Posted by inspiredbywolfe in Lamb, Wolfe recipe.

One of my favourite moments in the Nero Wolfe A&E series is at the end of the Before I die episode. Once the murderer is revealed and life is getting back to normal in the Brownstone, Nero Wolfe receives a package. It turns out to be lamb chops and Fritz and Wolfe debate about how they should be prepared. I really like the interactions between the two characters, as they throw ideas at each other before deciding to rub them with ginger, olive oil, mustard – and thyme. While the A&E series is generally very faithful to the books, in this case this scene does not appear in the book (part of the Trouble in Triplicate collection).

However, a similar recipe appears in the Nero Wolfe Cookbook, from Fer de Lance, the first Nero Wolfe story. In this case, Fritz happily rubs a leg of lamb with garlic and other spices. Indeed, the recipe I followed was very simple. I started by making a marinade/rub of mustard, garlic, soy sauce, ginger, olive oil, and thyme of course. I cut up an onion for the lamb to sit on, then rubbed the lamb as well as I could with the marinade.

Now it was simply a matter of putting the thing in the oven until it was done.
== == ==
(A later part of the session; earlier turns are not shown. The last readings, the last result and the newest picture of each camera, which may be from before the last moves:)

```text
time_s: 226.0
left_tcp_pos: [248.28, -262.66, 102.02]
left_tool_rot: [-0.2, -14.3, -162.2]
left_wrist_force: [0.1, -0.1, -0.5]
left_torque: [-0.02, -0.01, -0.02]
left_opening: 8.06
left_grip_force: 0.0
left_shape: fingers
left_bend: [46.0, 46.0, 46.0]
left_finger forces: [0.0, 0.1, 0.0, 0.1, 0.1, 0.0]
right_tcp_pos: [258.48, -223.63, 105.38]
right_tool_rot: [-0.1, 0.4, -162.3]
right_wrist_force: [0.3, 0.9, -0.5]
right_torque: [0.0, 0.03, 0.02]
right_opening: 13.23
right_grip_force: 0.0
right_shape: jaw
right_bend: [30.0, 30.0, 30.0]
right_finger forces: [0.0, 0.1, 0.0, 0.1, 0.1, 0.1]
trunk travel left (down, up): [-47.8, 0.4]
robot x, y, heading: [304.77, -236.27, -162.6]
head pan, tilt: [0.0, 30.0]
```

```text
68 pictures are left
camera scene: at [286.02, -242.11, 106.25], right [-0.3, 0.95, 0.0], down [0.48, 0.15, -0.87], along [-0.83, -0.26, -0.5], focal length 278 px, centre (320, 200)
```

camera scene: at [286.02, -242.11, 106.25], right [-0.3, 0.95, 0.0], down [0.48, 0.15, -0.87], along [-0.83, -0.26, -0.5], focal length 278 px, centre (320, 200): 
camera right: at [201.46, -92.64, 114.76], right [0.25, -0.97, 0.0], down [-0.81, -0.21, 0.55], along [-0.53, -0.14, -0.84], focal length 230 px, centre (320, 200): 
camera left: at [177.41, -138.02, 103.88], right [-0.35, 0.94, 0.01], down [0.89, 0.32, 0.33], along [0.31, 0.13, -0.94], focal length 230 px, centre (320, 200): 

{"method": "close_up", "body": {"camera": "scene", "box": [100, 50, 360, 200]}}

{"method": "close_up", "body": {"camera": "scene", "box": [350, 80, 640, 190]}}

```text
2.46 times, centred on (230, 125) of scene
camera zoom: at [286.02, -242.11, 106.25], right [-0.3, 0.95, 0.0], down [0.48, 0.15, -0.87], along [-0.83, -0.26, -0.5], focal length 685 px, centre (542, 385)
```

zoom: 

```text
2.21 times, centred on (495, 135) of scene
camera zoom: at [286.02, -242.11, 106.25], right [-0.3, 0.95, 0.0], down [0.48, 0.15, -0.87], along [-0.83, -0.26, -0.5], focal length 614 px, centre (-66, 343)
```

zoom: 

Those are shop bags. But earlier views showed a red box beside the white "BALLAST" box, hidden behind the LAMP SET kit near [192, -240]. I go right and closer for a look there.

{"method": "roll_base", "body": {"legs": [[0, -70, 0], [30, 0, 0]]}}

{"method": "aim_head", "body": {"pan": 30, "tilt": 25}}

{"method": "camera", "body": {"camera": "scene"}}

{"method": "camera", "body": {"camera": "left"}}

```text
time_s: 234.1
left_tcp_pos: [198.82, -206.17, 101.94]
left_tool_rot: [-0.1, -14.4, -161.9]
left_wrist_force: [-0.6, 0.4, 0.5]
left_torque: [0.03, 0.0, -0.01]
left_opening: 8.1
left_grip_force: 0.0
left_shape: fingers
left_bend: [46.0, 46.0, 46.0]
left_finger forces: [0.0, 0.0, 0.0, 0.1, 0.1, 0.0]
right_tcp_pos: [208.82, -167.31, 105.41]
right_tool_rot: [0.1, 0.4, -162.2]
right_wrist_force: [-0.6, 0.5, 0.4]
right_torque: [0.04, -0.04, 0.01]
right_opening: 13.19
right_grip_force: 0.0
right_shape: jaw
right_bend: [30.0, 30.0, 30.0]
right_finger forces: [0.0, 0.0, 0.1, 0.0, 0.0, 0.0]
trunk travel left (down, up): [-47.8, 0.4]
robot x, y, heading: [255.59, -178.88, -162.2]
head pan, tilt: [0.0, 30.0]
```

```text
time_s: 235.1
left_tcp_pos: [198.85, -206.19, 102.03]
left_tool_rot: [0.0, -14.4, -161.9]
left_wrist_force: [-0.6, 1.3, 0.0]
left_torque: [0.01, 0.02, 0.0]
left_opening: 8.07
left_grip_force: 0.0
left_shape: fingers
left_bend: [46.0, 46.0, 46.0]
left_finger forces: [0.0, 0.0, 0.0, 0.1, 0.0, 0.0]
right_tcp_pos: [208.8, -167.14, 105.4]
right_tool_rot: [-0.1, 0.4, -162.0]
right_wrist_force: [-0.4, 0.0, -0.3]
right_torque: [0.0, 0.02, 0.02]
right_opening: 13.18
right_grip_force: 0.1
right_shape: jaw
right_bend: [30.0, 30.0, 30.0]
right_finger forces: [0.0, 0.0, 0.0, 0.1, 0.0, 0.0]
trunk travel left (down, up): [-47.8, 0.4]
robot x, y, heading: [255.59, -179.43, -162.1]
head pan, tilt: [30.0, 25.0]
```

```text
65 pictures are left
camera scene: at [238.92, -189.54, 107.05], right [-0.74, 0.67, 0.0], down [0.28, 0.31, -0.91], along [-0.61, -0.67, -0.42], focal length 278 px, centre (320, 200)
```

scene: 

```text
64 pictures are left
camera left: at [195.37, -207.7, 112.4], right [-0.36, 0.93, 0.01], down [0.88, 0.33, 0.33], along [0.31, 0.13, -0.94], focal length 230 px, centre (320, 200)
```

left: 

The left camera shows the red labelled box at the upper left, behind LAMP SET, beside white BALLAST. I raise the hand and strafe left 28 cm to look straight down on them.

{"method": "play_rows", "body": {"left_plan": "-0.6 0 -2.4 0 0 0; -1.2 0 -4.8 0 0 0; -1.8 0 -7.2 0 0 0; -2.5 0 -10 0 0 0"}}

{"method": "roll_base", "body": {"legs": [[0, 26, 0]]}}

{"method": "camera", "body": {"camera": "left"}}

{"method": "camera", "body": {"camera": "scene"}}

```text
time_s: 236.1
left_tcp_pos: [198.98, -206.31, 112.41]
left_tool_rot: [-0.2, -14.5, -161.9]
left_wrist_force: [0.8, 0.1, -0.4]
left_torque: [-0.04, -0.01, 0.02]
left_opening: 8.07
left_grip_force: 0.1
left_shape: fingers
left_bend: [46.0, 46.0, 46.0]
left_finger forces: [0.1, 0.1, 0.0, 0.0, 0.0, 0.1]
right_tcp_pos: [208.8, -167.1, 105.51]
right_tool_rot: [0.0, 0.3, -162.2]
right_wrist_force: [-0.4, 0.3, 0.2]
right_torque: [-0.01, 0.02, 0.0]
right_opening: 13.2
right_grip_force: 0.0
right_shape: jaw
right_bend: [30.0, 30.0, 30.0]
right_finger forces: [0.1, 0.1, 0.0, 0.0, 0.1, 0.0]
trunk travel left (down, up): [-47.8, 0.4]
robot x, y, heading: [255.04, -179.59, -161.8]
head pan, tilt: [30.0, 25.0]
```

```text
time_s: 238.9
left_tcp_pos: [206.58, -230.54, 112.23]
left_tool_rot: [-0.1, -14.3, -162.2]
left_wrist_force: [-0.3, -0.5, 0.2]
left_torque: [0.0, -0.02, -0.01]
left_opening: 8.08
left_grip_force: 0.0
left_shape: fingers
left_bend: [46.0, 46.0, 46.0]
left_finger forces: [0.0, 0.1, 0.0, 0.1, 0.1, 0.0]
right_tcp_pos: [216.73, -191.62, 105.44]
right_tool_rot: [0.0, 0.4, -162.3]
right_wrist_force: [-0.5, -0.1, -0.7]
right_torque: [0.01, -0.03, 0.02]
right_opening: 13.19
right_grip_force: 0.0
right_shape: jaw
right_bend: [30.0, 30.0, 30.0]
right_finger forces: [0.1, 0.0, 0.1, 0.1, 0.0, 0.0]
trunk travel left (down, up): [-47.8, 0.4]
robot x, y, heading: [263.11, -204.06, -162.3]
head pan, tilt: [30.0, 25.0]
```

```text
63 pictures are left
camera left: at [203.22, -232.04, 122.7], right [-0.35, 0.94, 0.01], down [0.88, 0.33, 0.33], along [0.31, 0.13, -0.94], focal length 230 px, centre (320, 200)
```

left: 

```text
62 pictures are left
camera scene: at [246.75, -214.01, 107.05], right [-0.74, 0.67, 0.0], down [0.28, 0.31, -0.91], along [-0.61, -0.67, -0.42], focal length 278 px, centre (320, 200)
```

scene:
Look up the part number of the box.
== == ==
It took about an hour, as it was a relatively small leg of lamb, and after it was done I let it rest for about 15 minutes while I prepared a simple salad to go with the lamb. I admit I forgot to take a photo of the lamb when it came out of the oven, but here’s a shot after we’d cut a few pieces. The mustard rub had formed an almost crispy layer on top of the lamb.

This was certainly simple to prepare – but simple doesn’t mean it can’t be complex in flavour. The meat was perfectly cooked, and I think the layer of mustard helped seal in the juices. The mustard marinade had permeated throughout the meat, with the flavours of mustard, ginger and thyme coming through the most strongly.

The lamb was also excellent the next day as leftovers and in sandwiches, with the mustard crust adding a lovely flavour. While the recipe in the Cookbook only mentions Fritz, I would like to imagine Nero Wolfe and Fritz working on this dish together, each contributing different elements for the whole dish.